As budget talks begin, top New York lawmaker eyes cuts from Washington

It’s Washington politics — not Albany’s — that are keeping state Assembly Speaker Carl Heastie up at night as he girds himself for New York’s coming budget season.

New York is facing its own $4.4 billion budget deficit amid ongoing power struggles in Albany. Yet it’s the tax overhaul being pushed by Congressional Republicans and President Donald Trump, along with possible federal spending cuts — both of which could take a bite out of funding for New York schools — that are worrying Heastie, a Democrat who represents the Bronx and is closely aligned with the New York City teachers union.

“Absent any other federal action that can do damage, I think we can manage that so that our schools will be fine and our healthcare can be fine,” he said Tuesday during a preview of next year’s legislative session hosted by the union. “It’s the unknown of what’s going to happen. What’s the next bad thing that Washington is looking to do.”

He was speaking at the union’s headquarters in Manhattan’s Financial District, where he was interviewed by UFT President Michael Mulgrew as part of an ongoing discussion series. (Critics were quick to pounce on the event as evidence that Heastie does the union’s bidding.)

Heastie — who will negotiate the state budget with Democratic Gov. Andrew Cuomo and the state Senate — has championed union issues in Albany. He supports the creation of “community schools,” which are filled with social services for students and their families, and has been less friendly to charter schools than his counterparts in the Senate.

During the discussion, Heastie did not say how much funding he would like to see allocated to education in the 2018-19 budget. But he noted that Cuomo typically builds a roughly billion-dollar increase to school aid into his budget — and that the Democratic-controlled Assembly usually looks to add more.

The state’s top education policymakers, the Board of Regents, released a budget proposal on Monday calling for a $1.6 billion increase in education spending. That is significantly less than their request last year, a sign they are nervous about the current budget climate.

Despite the funding uncertainty, Heastie can at least breathe a sigh of relief that he will not have to battle again this year to keep a different ally — Mayor Bill de Blasio — in charge of the city schools. For the first time, de Blasio secured a two-year extension of mayoral control last year, giving him and his backers a break from a fight that consumed the last three sessions.

Instead, charter-school policy could once again flare up.

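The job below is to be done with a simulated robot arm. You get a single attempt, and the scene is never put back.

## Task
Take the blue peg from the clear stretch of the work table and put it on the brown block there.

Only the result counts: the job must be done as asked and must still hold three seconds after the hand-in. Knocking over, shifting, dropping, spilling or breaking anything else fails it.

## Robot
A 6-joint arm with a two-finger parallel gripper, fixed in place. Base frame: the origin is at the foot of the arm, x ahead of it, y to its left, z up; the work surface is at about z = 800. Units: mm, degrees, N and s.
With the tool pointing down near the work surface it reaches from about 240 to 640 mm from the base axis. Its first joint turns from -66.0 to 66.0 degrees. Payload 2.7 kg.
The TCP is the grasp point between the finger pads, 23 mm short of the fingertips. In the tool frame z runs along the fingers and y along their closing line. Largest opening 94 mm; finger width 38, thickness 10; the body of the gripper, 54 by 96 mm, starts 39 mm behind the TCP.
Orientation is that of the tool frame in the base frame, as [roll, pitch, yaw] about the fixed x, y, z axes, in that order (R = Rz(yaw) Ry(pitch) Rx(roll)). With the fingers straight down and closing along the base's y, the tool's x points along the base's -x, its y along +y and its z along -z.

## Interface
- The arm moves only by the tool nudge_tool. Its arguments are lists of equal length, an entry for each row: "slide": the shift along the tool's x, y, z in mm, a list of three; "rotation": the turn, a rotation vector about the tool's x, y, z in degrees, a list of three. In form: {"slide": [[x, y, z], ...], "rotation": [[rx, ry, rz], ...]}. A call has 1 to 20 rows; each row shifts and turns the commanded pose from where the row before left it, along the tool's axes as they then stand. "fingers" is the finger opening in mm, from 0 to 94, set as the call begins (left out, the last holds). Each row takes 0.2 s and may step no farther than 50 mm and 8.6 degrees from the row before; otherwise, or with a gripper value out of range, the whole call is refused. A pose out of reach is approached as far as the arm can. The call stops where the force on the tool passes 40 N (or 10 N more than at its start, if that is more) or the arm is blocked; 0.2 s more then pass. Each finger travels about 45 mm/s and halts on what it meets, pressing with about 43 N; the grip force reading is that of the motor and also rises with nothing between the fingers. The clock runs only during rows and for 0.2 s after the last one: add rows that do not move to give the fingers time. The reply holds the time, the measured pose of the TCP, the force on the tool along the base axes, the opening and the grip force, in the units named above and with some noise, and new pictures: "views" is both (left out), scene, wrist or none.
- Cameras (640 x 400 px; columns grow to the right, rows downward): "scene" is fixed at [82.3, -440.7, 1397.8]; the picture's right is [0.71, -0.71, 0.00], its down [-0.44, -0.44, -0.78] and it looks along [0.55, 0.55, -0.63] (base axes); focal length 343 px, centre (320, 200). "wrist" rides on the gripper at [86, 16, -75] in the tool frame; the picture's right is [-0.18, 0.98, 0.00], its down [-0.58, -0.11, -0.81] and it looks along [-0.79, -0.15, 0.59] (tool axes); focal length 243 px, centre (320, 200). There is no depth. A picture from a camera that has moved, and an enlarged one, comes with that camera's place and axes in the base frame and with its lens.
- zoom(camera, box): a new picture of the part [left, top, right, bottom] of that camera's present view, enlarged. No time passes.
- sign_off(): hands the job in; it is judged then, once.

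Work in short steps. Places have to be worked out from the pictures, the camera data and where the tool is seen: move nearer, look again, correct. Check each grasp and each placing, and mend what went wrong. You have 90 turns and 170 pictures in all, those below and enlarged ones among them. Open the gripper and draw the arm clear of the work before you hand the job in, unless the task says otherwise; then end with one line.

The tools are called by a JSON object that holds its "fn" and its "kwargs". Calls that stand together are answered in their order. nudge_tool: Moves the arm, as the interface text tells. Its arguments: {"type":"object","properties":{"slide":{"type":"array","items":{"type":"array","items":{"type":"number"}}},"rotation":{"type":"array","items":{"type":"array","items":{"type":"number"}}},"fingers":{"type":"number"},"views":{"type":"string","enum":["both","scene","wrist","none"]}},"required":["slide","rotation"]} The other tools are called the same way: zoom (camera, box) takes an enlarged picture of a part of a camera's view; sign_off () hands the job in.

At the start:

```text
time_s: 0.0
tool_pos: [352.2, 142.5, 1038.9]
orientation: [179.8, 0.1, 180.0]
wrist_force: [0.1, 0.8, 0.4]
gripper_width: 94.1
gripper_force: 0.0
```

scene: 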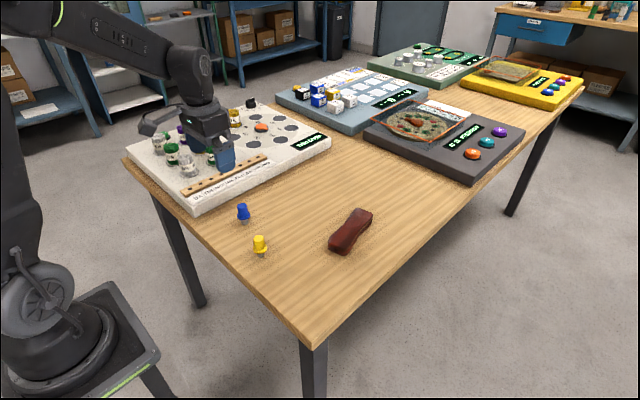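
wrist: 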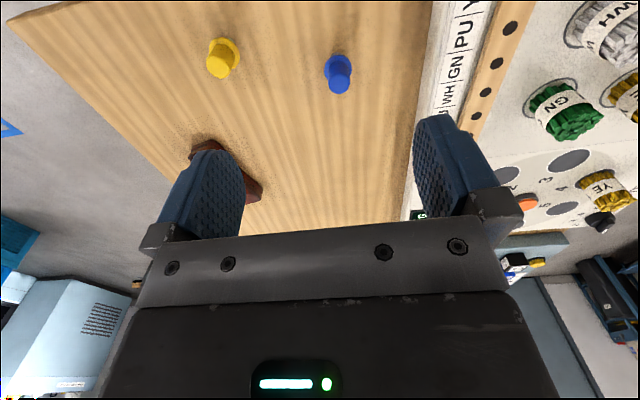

Last year, a dispute over charter funding helped push the budget well past its deadline. This year, Heastie said, he is not yet aware of any new charter-related bills heading into the new legislative session, which begins in January.

Meanwhile, he and the union are mulling changes they’d like to see to teacher evaluations.

In 2015, after fierce resistance by the unions, the state tied teacher ratings much more closely to state test scores. The move helped spark a statewide boycott of the tests, leading the Board of Regents to pass a moratorium on the use of grades 3-8 math and English tests in teacher evaluations.

However, the moratorium is set to sunset in 2019, which will likely eventually force lawmakers to change the law. Heastie did not say that he will push for a repeal this year, but did say it is time to “start the dialogue” about how to improve evaluations.

“I don’t know if we can get to a final idea,” he said. “But I think the earliest we could give schools and school districts around the state [notice] that there will be a different way to look at our student progress, I think the better.”